Here the trial itself is analyzed--one of the better of many analyses--and here the racial background that fills in the numbers revealing scandalous and persistent racial injustice.  News to all others perhaps, but not to African Americans.

One response--and one that is likely to grow--is Stevie Wonder announcing that he will boycott Florida and all states that have the racialized stand your ground gun law.  (And as someone pointed out, why isn't the NRA claiming that it all could have been avoided if Trayvon Martin had carried a gun?)  Here by the way is a very good meditation on the real core question: exactly what should Trayvon Martin have done?  It reveals what a sick verdict it is.

All of this is happening in the shadow of the Supreme Court's stripping the Voting Rights Act and just before the 50th anniversary of the March on Washington--two topics the great Louis Menard brings together.

Also just after President Obama's trip to Africa, where he visited a disembarkation point for black slaves on their way to America in chains.

Politics Then and Now

I've been reading about the years 1936 to 1941 in the U.S., including the politics of those elections.  There really is disgustingly little difference between the politics of now and then.  1936 was a total preview of 2012, as FDR ran for a second term, was called a Communist by Republican opponents, and worse by right wing splinter groups (their Birthers insisted FDR was really Jewish.) Rs tried to scare people about the horrors of the fully implemented Social Security system (everyone in the country will be taxed for s.s.! And everybody will get a number! And be forced to wear it on a chain around their necks for the rest of their lives!)  Nothing at all like being terrified that Obamacare might actually do some good.
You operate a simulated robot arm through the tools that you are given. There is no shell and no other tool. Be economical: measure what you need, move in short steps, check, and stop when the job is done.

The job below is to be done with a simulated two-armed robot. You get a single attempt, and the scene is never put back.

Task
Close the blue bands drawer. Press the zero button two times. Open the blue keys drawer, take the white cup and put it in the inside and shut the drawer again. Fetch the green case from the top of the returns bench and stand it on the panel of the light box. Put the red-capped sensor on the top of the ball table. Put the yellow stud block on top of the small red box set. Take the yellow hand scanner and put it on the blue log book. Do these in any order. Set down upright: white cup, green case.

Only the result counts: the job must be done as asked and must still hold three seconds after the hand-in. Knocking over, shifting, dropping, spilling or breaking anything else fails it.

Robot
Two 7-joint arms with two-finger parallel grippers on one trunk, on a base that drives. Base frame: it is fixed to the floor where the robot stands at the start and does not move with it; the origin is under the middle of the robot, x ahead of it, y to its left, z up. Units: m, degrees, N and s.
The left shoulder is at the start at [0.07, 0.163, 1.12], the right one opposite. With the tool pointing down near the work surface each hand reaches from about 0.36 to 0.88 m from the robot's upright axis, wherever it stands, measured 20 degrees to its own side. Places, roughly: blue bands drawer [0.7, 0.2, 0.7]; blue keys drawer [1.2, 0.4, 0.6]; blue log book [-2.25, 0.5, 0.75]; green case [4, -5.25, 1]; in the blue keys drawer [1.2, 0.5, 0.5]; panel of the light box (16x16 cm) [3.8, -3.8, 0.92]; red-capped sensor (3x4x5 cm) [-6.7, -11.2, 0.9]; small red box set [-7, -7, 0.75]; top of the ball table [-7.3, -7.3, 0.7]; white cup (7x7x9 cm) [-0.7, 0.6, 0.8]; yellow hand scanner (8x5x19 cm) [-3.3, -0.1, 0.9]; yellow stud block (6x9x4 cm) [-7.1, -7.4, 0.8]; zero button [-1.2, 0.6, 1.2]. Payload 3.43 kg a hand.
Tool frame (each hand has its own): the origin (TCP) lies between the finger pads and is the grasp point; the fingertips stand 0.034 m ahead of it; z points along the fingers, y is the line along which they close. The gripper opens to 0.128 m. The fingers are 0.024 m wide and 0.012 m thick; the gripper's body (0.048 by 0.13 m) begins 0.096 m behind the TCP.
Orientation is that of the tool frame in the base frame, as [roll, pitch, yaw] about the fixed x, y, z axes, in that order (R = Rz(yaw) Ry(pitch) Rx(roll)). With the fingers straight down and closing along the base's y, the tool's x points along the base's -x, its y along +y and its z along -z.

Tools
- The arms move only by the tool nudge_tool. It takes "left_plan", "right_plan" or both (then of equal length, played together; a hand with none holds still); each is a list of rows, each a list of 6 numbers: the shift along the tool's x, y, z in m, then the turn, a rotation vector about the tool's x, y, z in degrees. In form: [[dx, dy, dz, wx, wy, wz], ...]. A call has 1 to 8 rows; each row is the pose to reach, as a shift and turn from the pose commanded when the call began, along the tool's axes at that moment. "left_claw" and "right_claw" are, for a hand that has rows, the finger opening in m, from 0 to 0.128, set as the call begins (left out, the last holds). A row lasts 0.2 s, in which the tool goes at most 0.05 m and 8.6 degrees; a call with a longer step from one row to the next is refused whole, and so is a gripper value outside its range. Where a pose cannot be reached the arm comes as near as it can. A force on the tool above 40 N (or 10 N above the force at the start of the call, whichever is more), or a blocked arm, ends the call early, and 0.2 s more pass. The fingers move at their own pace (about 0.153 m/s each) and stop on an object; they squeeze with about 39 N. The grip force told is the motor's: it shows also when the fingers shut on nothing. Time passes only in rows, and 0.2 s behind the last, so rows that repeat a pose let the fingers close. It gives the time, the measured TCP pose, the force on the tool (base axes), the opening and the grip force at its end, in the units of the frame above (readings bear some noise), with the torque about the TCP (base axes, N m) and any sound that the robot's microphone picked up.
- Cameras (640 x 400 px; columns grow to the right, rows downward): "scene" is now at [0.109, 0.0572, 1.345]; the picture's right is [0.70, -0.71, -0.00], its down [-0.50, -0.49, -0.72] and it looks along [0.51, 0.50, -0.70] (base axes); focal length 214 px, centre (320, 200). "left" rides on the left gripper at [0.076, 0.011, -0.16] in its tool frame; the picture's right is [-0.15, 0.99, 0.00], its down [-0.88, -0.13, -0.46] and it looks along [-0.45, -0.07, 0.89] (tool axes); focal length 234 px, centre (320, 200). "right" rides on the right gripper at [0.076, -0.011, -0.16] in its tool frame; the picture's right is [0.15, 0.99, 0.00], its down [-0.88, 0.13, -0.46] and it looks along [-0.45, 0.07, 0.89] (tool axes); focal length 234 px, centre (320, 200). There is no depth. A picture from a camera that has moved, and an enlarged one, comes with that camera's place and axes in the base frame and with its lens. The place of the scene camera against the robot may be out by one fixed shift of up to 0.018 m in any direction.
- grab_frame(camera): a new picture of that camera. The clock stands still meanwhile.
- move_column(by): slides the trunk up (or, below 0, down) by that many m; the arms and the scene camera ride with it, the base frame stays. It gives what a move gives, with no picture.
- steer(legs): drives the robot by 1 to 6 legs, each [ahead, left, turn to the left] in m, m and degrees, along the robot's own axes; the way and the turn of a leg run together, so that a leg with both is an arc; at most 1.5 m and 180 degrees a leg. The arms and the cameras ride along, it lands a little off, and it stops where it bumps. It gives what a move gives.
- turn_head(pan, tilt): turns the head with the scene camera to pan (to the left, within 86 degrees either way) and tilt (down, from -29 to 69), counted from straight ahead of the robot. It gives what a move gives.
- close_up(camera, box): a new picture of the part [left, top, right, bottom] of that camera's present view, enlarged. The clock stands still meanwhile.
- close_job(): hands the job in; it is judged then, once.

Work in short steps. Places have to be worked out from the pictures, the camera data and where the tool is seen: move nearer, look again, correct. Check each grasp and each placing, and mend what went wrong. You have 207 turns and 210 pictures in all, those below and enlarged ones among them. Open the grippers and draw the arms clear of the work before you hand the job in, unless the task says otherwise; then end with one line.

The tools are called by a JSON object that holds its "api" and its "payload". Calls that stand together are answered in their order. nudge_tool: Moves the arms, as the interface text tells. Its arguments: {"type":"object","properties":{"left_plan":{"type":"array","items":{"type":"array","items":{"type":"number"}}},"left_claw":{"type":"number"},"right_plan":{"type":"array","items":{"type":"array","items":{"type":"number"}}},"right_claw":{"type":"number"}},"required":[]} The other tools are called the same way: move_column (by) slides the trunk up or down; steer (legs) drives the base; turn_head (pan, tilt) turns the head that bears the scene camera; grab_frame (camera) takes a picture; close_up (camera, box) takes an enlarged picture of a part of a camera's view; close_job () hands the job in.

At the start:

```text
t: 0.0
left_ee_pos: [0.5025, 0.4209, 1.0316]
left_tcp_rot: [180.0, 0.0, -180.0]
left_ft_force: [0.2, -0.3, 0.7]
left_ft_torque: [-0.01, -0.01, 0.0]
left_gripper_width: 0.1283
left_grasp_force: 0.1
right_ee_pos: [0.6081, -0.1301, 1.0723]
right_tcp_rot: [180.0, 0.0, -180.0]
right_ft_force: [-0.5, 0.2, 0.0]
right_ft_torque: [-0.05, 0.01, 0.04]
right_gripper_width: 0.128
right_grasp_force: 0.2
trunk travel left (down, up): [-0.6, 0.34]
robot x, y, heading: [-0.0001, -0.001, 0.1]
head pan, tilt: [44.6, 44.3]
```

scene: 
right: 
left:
 Meanwhile the Rs including the candidate were certain right up to election day that they would win, because the people would reject FDR.  When the votes were counted, only Vermont and Maine rejected FDR.

And then a chastened, much smarter Republican party in 1940, pretty much did the same damn thing.  In complete denial about Hitler and U.S. vulnerability.  Congressional Rs voted down FDR's defense requests and then castigated him in the campaign for not building up U.S. defenses.  The only difference is that a not insane Wendell Wilkie got nominated by a combination of fluke and actual popularity (but not with congressional Rs) and when they lost again, they still didn't change.

It seems that the Republican party was partly sane in the 50s, some of the 60s and 70s--although they did elect a mad president.  But sanity, that's just not them.  Venality and hypocrisy are merely symptoms.

And perhaps it's too much to ask let alone expect that politics itself be sane.  It sure isn't right now.  There are two themes currently coexisting in the gratefully little punditry I see: the Republican party is falling apart and dooming itself, and the Republican party is likely to regain a Senate majority and probably won't lose the House in the next election.  Huh?

As contradictory as this seems, it suggests a current phenomenon that is actually dooming our political system to inflated ineffectual twittering.  In 2008, those many who voted in the U.S. elected a Democratic president and Congress, to do what they said they'd do.  In 2010, those few who voted in the states elected reactionary Republican fanatics, throwing the U.S. House to the dogs, and doing worse in the states.

With the reelection of the Democratic president in 2012 that all was supposed to change, or change back.  Now there's every possibility that the non-presidential  2014 elections will make things worse.  One step forward, two steps back.  

Another reading of history suggest maybe it will take one more presidential election.  Okay, I'll check back in early 2017.